» **What is being asked**: Copy the data that follows, character for character, minus the pictures.

» **Recorded data**:
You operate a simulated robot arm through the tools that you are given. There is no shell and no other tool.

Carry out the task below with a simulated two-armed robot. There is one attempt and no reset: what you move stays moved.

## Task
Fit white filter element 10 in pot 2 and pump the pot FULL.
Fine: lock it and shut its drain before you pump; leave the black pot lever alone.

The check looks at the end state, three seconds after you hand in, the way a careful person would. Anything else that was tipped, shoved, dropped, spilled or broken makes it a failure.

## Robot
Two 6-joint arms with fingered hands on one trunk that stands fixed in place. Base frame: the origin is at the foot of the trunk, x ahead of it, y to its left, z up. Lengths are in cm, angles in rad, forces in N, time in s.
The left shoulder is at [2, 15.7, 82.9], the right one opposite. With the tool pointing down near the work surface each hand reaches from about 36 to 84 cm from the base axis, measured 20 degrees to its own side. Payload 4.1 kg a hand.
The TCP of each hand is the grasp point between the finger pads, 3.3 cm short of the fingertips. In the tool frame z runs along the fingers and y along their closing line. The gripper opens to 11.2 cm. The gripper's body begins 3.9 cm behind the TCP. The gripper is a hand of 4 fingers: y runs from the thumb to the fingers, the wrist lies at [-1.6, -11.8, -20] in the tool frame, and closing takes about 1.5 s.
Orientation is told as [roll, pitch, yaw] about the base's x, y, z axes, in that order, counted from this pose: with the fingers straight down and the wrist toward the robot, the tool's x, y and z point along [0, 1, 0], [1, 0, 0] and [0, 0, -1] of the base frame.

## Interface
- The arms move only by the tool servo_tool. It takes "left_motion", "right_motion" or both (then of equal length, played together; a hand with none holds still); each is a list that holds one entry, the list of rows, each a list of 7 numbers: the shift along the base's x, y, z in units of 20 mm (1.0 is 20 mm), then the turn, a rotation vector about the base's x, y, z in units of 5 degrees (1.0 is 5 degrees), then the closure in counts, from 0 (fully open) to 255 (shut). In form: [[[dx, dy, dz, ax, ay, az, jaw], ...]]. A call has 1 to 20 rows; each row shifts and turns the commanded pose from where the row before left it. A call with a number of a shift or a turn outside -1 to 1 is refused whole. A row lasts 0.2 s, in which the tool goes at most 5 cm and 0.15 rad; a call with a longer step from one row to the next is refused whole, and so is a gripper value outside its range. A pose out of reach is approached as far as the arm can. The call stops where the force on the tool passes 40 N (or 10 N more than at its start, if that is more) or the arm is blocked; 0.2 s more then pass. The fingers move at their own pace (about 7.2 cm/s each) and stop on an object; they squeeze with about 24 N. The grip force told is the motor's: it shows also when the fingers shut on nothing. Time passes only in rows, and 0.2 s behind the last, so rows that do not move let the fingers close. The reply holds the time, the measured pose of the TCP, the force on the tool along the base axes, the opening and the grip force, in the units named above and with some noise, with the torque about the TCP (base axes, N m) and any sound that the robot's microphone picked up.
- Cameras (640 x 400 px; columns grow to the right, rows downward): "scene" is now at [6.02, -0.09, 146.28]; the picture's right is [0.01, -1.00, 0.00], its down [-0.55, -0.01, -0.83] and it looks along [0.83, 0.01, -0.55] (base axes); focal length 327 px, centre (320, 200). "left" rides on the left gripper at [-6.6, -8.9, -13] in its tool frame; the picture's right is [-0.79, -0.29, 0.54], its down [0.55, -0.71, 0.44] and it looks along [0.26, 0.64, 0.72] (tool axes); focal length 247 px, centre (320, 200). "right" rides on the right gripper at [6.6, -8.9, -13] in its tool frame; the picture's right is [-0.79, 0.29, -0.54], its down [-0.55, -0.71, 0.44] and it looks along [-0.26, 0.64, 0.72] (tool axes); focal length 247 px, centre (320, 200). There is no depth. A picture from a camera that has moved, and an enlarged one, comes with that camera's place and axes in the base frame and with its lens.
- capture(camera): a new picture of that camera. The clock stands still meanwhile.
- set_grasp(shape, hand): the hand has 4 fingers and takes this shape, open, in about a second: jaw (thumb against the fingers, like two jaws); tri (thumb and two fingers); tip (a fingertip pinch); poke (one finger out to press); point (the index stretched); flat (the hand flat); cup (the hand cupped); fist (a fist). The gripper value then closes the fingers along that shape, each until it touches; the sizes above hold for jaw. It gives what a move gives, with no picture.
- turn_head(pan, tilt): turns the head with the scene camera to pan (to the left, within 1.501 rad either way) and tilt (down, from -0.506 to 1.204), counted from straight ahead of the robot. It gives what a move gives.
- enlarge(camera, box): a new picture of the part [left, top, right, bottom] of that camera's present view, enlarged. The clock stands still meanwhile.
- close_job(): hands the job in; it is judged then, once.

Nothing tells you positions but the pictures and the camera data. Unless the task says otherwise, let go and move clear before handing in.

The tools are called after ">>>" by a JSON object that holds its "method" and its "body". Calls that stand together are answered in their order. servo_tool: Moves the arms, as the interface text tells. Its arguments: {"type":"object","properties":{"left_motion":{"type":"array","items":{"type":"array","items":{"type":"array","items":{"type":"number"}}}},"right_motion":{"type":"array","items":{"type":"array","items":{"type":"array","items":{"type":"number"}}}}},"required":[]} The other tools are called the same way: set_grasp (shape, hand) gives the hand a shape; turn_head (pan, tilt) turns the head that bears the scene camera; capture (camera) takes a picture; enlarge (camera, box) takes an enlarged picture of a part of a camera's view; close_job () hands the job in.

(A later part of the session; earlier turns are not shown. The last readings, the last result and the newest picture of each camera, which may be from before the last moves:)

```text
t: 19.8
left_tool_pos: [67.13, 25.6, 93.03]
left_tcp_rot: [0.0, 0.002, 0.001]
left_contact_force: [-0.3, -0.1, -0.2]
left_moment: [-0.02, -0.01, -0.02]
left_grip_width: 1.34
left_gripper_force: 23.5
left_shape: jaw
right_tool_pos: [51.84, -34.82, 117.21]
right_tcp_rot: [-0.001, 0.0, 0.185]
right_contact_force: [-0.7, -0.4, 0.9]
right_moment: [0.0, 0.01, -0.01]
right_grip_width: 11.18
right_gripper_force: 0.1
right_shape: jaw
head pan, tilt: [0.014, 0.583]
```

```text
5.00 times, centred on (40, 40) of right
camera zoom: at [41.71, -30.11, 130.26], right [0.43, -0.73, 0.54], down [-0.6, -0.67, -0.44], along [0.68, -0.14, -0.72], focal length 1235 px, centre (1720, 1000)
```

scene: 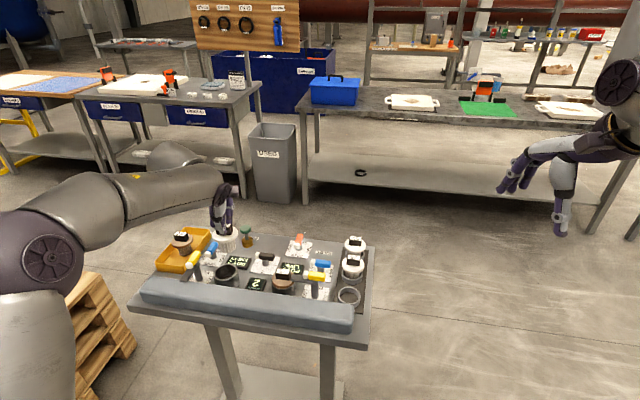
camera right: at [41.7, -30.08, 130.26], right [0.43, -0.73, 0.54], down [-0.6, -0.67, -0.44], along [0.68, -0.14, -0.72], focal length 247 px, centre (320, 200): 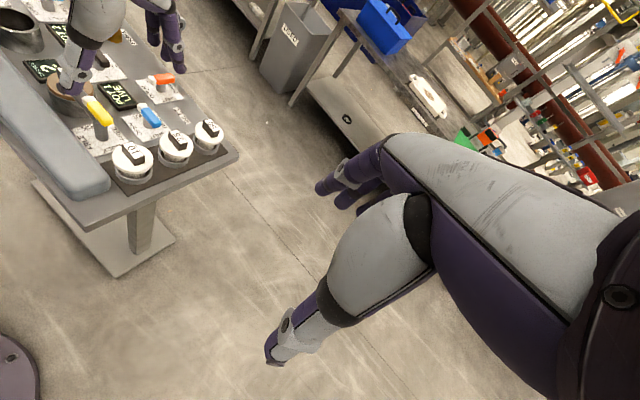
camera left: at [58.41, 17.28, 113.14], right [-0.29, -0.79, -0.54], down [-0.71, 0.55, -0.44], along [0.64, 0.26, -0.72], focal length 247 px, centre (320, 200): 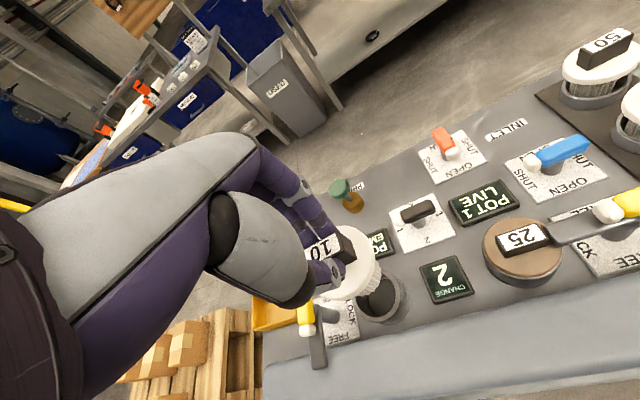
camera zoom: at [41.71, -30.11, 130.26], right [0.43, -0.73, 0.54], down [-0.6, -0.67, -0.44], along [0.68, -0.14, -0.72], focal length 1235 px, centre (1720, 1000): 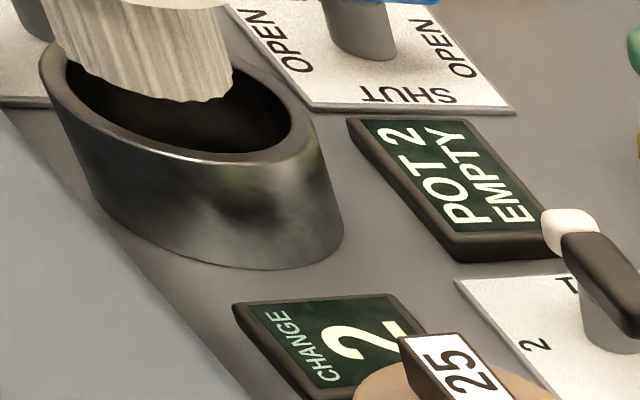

» **Written reply**:
You operate a simulated robot arm through the tools that you are given. There is no shell and no other tool.

Carry out the task below with a simulated two-armed robot. There is one attempt and no reset: what you move stays moved.

## Task
Fit white filter element 10 in pot 2 and pump the pot FULL.
Fine: lock it and shut its drain before you pump; leave the black pot lever alone.

The check looks at the end state, three seconds after you hand in, the way a careful person would. Anything else that was tipped, shoved, dropped, spilled or broken makes it a failure.

## Robot
Two 6-joint arms with fingered hands on one trunk that stands fixed in place. Base frame: the origin is at the foot of the trunk, x ahead of it, y to its left, z up. Lengths are in cm, angles in rad, forces in N, time in s.
The left shoulder is at [2, 15.7, 82.9], the right one opposite. With the tool pointing down near the work surface each hand reaches from about 36 to 84 cm from the base axis, measured 20 degrees to its own side. Payload 4.1 kg a hand.
The TCP of each hand is the grasp point between the finger pads, 3.3 cm short of the fingertips. In the tool frame z runs along the fingers and y along their closing line. The gripper opens to 11.2 cm. The gripper's body begins 3.9 cm behind the TCP. The gripper is a hand of 4 fingers: y runs from the thumb to the fingers, the wrist lies at [-1.6, -11.8, -20] in the tool frame, and closing takes about 1.5 s.
Orientation is told as [roll, pitch, yaw] about the base's x, y, z axes, in that order, counted from this pose: with the fingers straight down and the wrist toward the robot, the tool's x, y and z point along [0, 1, 0], [1, 0, 0] and [0, 0, -1] of the base frame.

## Interface
- The arms move only by the tool servo_tool. It takes "left_motion", "right_motion" or both (then of equal length, played together; a hand with none holds still); each is a list that holds one entry, the list of rows, each a list of 7 numbers: the shift along the base's x, y, z in units of 20 mm (1.0 is 20 mm), then the turn, a rotation vector about the base's x, y, z in units of 5 degrees (1.0 is 5 degrees), then the closure in counts, from 0 (fully open) to 255 (shut). In form: [[[dx, dy, dz, ax, ay, az, jaw], ...]]. A call has 1 to 20 rows; each row shifts and turns the commanded pose from where the row before left it. A call with a number of a shift or a turn outside -1 to 1 is refused whole. A row lasts 0.2 s, in which the tool goes at most 5 cm and 0.15 rad; a call with a longer step from one row to the next is refused whole, and so is a gripper value outside its range. A pose out of reach is approached as far as the arm can. The call stops where the force on the tool passes 40 N (or 10 N more than at its start, if that is more) or the arm is blocked; 0.2 s more then pass. The fingers move at their own pace (about 7.2 cm/s each) and stop on an object; they squeeze with about 24 N. The grip force told is the motor's: it shows also when the fingers shut on nothing. Time passes only in rows, and 0.2 s behind the last, so rows that do not move let the fingers close. The reply holds the time, the measured pose of the TCP, the force on the tool along the base axes, the opening and the grip force, in the units named above and with some noise, with the torque about the TCP (base axes, N m) and any sound that the robot's microphone picked up.
- Cameras (640 x 400 px; columns grow to the right, rows downward): "scene" is now at [6.02, -0.09, 146.28]; the picture's right is [0.01, -1.00, 0.00], its down [-0.55, -0.01, -0.83] and it looks along [0.83, 0.01, -0.55] (base axes); focal length 327 px, centre (320, 200). "left" rides on the left gripper at [-6.6, -8.9, -13] in its tool frame; the picture's right is [-0.79, -0.29, 0.54], its down [0.55, -0.71, 0.44] and it looks along [0.26, 0.64, 0.72] (tool axes); focal length 247 px, centre (320, 200). "right" rides on the right gripper at [6.6, -8.9, -13] in its tool frame; the picture's right is [-0.79, 0.29, -0.54], its down [-0.55, -0.71, 0.44] and it looks along [-0.26, 0.64, 0.72] (tool axes); focal length 247 px, centre (320, 200). There is no depth. A picture from a camera that has moved, and an enlarged one, comes with that camera's place and axes in the base frame and with its lens.
- capture(camera): a new picture of that camera. The clock stands still meanwhile.
- set_grasp(shape, hand): the hand has 4 fingers and takes this shape, open, in about a second: jaw (thumb against the fingers, like two jaws); tri (thumb and two fingers); tip (a fingertip pinch); poke (one finger out to press); point (the index stretched); flat (the hand flat); cup (the hand cupped); fist (a fist). The gripper value then closes the fingers along that shape, each until it touches; the sizes above hold for jaw. It gives what a move gives, with no picture.
- turn_head(pan, tilt): turns the head with the scene camera to pan (to the left, within 1.501 rad either way) and tilt (down, from -0.506 to 1.204), counted from straight ahead of the robot. It gives what a move gives.
- enlarge(camera, box): a new picture of the part [left, top, right, bottom] of that camera's present view, enlarged. The clock stands still meanwhile.
- close_job(): hands the job in; it is judged then, once.

Nothing tells you positions but the pictures and the camera data. Unless the task says otherwise, let go and move clear before handing in.

The tools are called after ">>>" by a JSON object that holds its "method" and its "body". Calls that stand together are answered in their order. servo_tool: Moves the arms, as the interface text tells. Its arguments: {"type":"object","properties":{"left_motion":{"type":"array","items":{"type":"array","items":{"type":"array","items":{"type":"number"}}}},"right_motion":{"type":"array","items":{"type":"array","items":{"type":"array","items":{"type":"number"}}}}},"required":[]} The other tools are called the same way: set_grasp (shape, hand) gives the hand a shape; turn_head (pan, tilt) turns the head that bears the scene camera; capture (camera) takes a picture; enlarge (camera, box) takes an enlarged picture of a part of a camera's view; close_job () hands the job in.

(A later part of the session; earlier turns are not shown. The last readings, the last result and the newest picture of each camera, which may be from before the last moves:)

```text
t: 19.8
left_tool_pos: [67.13, 25.6, 93.03]
left_tcp_rot: [0.0, 0.002, 0.001]
left_contact_force: [-0.3, -0.1, -0.2]
left_moment: [-0.02, -0.01, -0.02]
left_grip_width: 1.34
left_gripper_force: 23.5
left_shape: jaw
right_tool_pos: [51.84, -34.82, 117.21]
right_tcp_rot: [-0.001, 0.0, 0.185]
right_contact_force: [-0.7, -0.4, 0.9]
right_moment: [0.0, 0.01, -0.01]
right_grip_width: 11.18
right_gripper_force: 0.1
right_shape: jaw
head pan, tilt: [0.014, 0.583]
```

```text
5.00 times, centred on (40, 40) of right
camera zoom: at [41.71, -30.11, 130.26], right [0.43, -0.73, 0.54], down [-0.6, -0.67, -0.44], along [0.68, -0.14, -0.72], focal length 1235 px, centre (1720, 1000)
```

scene: 
camera right: at [41.7, -30.08, 130.26], right [0.43, -0.73, 0.54], down [-0.6, -0.67, -0.44], along [0.68, -0.14, -0.72], focal length 247 px, centre (320, 200): 
camera left: at [58.41, 17.28, 113.14], right [-0.29, -0.79, -0.54], down [-0.71, 0.55, -0.44], along [0.64, 0.26, -0.72], focal length 247 px, centre (320, 200): 
camera zoom: at [41.71, -30.11, 130.26], right [0.43, -0.73, 0.54], down [-0.6, -0.67, -0.44], along [0.68, -0.14, -0.72], focal length 1235 px, centre (1720, 1000): 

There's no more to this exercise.